- **ARTICLE**

La Razón, 2 de junio de 2005

Cecilia García

Julia Otero no es de esas presencias televisivas que sustituye su rostro por una máscara cuando se encienden los focos. Oía a un hijo hablar de su padre y se percibía un sincero acongojamiento, con el pudor que acompaña a un entrevistador cuando escarba en la intimidad del entrevistado aunque cuente con su complicidad. Adolfo Suárez Illana eligió «Las cerezas» para hablar de la enfermedad de su padre, que le ha condenado a olvidarse de sí mismo cuando está en la mente de todos ahora que se habla de segundas y terceras transiciones. ¡Qué puñeteras paradojas tiene la vida!

La entrevista ganó más trascendencia –no por esa noticia, que no era tal, puesto que se sabía– sino por la dimensión humana del testimonio: ahí estaba un vástago que se enfrenta al declive de su progenitor, al que consideraba el ser «más poderoso del mundo» y ahora... Sin hacer ni un gesto, la cámara delató a Suárez Illana: su impotencia aplacada por la resignación, ese sentimiento de orfandad que le acompaña al convertirse en el padre de su padre, al que quiere proteger de chascarrillos e imágenes de su decadencia «porque era muy coqueto». La pantalla de televisión, que normalmente escupe artificios disfrazados de realidad, se llenó de verdad.

- **EXERCISE**
Set down the article as it stands from "Julia Otero no" to "tiene la vida!", and nothing more.

- **SOURCE MATERIAL**

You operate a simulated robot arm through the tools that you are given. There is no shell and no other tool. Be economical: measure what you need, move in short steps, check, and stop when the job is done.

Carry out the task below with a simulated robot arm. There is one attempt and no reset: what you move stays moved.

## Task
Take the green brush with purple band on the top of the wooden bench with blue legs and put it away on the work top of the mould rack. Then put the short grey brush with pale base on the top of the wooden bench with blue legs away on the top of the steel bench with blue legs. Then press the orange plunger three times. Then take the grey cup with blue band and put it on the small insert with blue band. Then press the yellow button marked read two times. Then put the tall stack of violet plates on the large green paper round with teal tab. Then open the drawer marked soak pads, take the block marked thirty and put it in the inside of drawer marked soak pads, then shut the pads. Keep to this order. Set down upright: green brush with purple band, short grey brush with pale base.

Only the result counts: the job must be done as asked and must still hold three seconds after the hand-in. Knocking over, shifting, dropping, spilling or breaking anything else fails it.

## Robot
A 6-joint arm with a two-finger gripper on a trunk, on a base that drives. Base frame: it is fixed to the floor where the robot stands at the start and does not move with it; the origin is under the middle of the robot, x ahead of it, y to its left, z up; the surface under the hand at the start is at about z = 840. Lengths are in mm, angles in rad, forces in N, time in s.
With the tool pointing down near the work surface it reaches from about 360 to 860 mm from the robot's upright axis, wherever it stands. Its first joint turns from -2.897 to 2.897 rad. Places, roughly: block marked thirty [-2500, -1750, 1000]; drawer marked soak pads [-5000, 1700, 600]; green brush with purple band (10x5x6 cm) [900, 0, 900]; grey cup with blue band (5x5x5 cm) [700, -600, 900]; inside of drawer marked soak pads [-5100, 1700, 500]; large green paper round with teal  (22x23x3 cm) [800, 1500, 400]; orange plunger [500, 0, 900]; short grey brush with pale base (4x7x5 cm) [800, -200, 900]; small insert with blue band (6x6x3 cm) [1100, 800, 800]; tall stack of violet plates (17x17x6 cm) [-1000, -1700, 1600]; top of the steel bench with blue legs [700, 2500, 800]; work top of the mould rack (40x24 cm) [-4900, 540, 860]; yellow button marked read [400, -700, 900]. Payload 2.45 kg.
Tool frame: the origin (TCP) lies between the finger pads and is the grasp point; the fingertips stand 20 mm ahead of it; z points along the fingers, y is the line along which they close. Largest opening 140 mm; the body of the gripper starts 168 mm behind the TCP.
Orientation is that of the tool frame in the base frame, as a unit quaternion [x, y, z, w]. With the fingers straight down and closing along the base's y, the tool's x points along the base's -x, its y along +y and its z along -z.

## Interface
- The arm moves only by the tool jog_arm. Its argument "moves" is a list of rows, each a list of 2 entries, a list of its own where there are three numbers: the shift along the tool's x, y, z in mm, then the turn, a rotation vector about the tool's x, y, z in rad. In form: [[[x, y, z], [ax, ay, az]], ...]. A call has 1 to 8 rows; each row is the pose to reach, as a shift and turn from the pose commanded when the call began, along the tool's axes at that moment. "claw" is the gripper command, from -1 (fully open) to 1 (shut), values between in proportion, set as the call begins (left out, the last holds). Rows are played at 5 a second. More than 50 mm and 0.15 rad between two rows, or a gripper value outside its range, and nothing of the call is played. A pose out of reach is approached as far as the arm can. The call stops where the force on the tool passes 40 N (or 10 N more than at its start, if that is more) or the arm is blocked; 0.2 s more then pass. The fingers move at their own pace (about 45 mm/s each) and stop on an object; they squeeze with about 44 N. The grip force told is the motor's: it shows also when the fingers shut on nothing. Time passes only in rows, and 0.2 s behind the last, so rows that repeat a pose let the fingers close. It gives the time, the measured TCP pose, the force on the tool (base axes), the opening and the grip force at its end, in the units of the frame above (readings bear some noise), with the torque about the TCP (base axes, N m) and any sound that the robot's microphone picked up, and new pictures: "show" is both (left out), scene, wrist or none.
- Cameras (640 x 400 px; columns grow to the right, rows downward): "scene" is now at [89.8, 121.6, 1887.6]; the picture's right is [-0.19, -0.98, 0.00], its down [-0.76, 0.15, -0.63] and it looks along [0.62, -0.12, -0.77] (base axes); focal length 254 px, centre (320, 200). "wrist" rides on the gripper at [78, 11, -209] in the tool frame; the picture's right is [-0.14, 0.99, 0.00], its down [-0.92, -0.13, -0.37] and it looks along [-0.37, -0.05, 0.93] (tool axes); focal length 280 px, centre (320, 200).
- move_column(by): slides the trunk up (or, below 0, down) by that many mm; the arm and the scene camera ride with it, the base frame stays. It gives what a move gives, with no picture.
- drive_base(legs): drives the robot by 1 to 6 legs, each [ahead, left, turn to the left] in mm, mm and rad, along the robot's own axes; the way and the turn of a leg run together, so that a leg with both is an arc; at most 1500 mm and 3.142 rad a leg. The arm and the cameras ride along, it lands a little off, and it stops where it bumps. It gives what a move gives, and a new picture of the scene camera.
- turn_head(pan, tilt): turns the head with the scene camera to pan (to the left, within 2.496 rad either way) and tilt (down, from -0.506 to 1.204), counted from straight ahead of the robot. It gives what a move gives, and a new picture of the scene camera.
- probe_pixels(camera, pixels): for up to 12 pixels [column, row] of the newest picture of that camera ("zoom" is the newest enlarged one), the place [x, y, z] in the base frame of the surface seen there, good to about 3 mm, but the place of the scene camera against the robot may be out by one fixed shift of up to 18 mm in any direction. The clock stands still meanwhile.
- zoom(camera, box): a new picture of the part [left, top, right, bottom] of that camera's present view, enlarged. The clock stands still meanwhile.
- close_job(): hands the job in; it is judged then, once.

- **SOLUTION TO THIS TASK**
Julia Otero no es de esas presencias televisivas que sustituye su rostro por una máscara cuando se encienden los focos. Oía a un hijo hablar de su padre y se percibía un sincero acongojamiento, con el pudor que acompaña a un entrevistador cuando escarba en la intimidad del entrevistado aunque cuente con su complicidad. Adolfo Suárez Illana eligió «Las cerezas» para hablar de la enfermedad de su padre, que le ha condenado a olvidarse de sí mismo cuando está en la mente de todos ahora que se habla de segundas y terceras transiciones. ¡Qué puñeteras paradojas tiene la vida!